:: Source data ::
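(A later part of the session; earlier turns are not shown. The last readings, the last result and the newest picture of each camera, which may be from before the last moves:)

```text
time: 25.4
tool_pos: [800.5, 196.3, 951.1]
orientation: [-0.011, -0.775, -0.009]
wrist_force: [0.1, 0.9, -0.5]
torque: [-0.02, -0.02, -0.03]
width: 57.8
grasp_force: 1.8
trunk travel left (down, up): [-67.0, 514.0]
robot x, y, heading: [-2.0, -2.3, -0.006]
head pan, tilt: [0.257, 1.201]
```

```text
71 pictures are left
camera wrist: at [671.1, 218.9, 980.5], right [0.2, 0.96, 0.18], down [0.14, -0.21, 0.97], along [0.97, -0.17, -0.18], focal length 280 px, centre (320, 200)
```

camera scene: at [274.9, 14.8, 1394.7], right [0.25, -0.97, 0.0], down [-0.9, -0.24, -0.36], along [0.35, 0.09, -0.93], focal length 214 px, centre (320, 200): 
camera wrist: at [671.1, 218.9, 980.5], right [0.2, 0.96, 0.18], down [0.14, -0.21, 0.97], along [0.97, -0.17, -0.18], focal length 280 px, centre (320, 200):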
:::
:: Selected text ::
Allah, yeryüzünü sizin için bir karar, gökyüzünü bir bina kıldı; sizi suretlendirdi, suretinizi de en güzel (bir biçim ve incelikte) kıldı ve size güzel-temiz şeylerden rızık verdi. İşte sizin Rabbiniz Allah budur. Alemlerin Rabbi Allah ne yücedir. (40/64)
Orda (yerde) onun üstünde sarsılmaz dağlar var etti, onda bereketler yarattı ve isteyip-arayanlar için eşit olmak üzere ordaki rızıkları dört günde takdir etti. (41/10)
Göklerin ve yerin anahtarları O´nundur. O, dilediğine rızkı genişletip-yayar ve kısar da. Çünkü O, herşeyi bilendir. (42/12)
Allah, kullarına karşı lütuf sahibidir; dilediğini rızıklandırır. O, kuvvetlidir, azizdir. (42/19)
Eğer Allah, kulları için rızkı (sınırsızca) geniş tutup-yaysaydı, gerçekten yeryüzünde azarlardı. Ancak O, dilediği miktar ile indirir. Çünkü O, kullarından haberi olandır, görendir. (42/27)
Rablerine icabet edenler, namazı dosdoğru kılanlar, işleri kendi aralarında şura ile olanlar ve kendilerine rızık olarak verdiklerimizden infak edenler, (42/38)
Gece ile gündüzün ardarda gelişinde (veya aykırılığında), Allah´ın gökten rızık indirip ölümünden sonra yeryüzünü diriltmesinde ve rüzgarları (belli bir düzen içinde) yönetmesinde aklını kullanan bir kavim için ayetler vardır. (45/5)
Andolsun, biz İsrailoğullarına Kitap, hüküm ve peygamberlik verdik, onları temiz ve güzel şeylerle rızıklandırdık ve onları alemlere üstün kıldık. (45/16)
Kullara rızık olmak üzere. Ve onunla (o suyla) ölü bir şehri dirilttik. İşte (ölümden sonra) diriliş de böyledir. (50/11)
Gökte rızkınız vardır ve size va´dolunmakta olan da. (51/22)
Ben, onlardan bir rızık istemiyorum ve onların beni doyurup-beslemelerini de istemiyorum. (51/57)
Hiç şüphesiz, rızık veren O, metin kuvvet sahibi olan Allah´tır. (51/58)
Ve rızkınızı (Kur´an´dan yararlanma nimetini bırakıp onu) mutlaka yalan saymaktan ibaret mi kılıyorsunuz (56/82)
Bu durumda rahatlık, güzel rızık ve nimetlerle donatılmış cennet (onundur). (56/89)
Oysa onlar (kendilerini tümüyle Allah´a ve İslam´a teslim etmeyenler) bir ticaret ya da bir eğlence gördükleri zaman, (hemen) ona sökün ettiler ve seni ayakta bıraktılar. De ki: "Allah´ın katında bulunan, eğlenceden ve ticaretten daha hayırlıdır. Allah, rızık verenlerin en hayırlısıdır." (62/11)
Sizden birinize ölüm gelip de: "Rabbim, beni yakın bir süreye (ecele) kadar geciktirsen ben de böylece sadaka versem ve salihlerden olsam" demezden önce, size rızık olarak verdiklerimizden infak edin. (63/10)
:::
Requirements -
**1.** Pull out the sentences of the selected text that run from "Gece ile gündüzün" through "olan Allah´tır. (51/58)" and give them unchanged.
**2.** Keep the selected text going from its last sentence.

Task responses -
**1.**
Gece ile gündüzün ardarda gelişinde (veya aykırılığında), Allah´ın gökten rızık indirip ölümünden sonra yeryüzünü diriltmesinde ve rüzgarları (belli bir düzen içinde) yönetmesinde aklını kullanan bir kavim için ayetler vardır. (45/5)
Andolsun, biz İsrailoğullarına Kitap, hüküm ve peygamberlik verdik, onları temiz ve güzel şeylerle rızıklandırdık ve onları alemlere üstün kıldık. (45/16)
Kullara rızık olmak üzere. Ve onunla (o suyla) ölü bir şehri dirilttik. İşte (ölümden sonra) diriliş de böyledir. (50/11)
Gökte rızkınız vardır ve size va´dolunmakta olan da. (51/22)
Ben, onlardan bir rızık istemiyorum ve onların beni doyurup-beslemelerini de istemiyorum. (51/57)
Hiç şüphesiz, rızık veren O, metin kuvvet sahibi olan Allah´tır. (51/58)

**2.**
Ve onu hesaba katmadığı bir yönden rızıklandırır. Kim de Allah´a tevekkül ederse, O, ona yeter. Elbette Allah, kendi emrini yerine getirip-gerçekleştirendir. Allah, herşey için bir ölçü kılmıştır. (65/3)
Geniş-imkanları olan, nafakayı geniş imkanlarına göre versin. Rızkı kısıtlı tutulan da, artık Allah´ın kendisine verdiği kadarıyla versin. Allah, hiçbir nefse ona verdiğinden başkasıyla yükümlülük koymaz. Allah, bir güçlüğün ardından bir kolaylığı kılıp-verecektir. (65/7)
İman edip salih amellerde bulunanları karanlıklardan nura çıkarması için Allah´ın apaçık ayetlerini size okuyan bir elçi de (gönderdik). Kim iman edip salih bir amelde bulunursa, (Allah) onu içinde süresiz kalıcılar olmak üzere altından ırmaklar akan cennetlere sokar. Allah, gerçekten ona ne güzel bir rızık vermiştir. (65/11)
Sizin için, yeryüzüne boyun eğdiren O´dur. Şu halde onun omuzlarında yürüyün ve O´nun rızkından yiyin. Sonunda gidiş O´nadır. (67/15)
Eğer O, rızkını tutsa (vermese), rızkınızı verecek olan kimmiş Hayır; onlar, bir azgınlık ve nefret içinde inatla direniyorlar. (67/21)
Eğer onlar (insanlar ve cinler), yol üzerinde ´dosdoğru bir istikamet tuttursalardı´, mutlaka Biz onlara bol miktarda su içirir (tükenmez bir rızık ve nimet verir)dik. (72/16)
Ama ne zaman onu deneyerek, rızkını kıssa, hemen: "Rabbim bana ihanet etti" der. (89/16)
Onlar, gaybe inanırlar, namazı dosdoğru kılarlar ve kendilerine rızık olarak verdiklerimizden infak ederler. (2/3)
O, sizin için yeryüzünü bir döşek, gökyüzünü bir bina kıldı. Ve gökten yağmur indirerek bununla sizin için (çeşitli) ürünlerden rızık çıkardı. Öyleyse (bütün bunları) bile bile Allah´a eşler koşmayın. (2/22)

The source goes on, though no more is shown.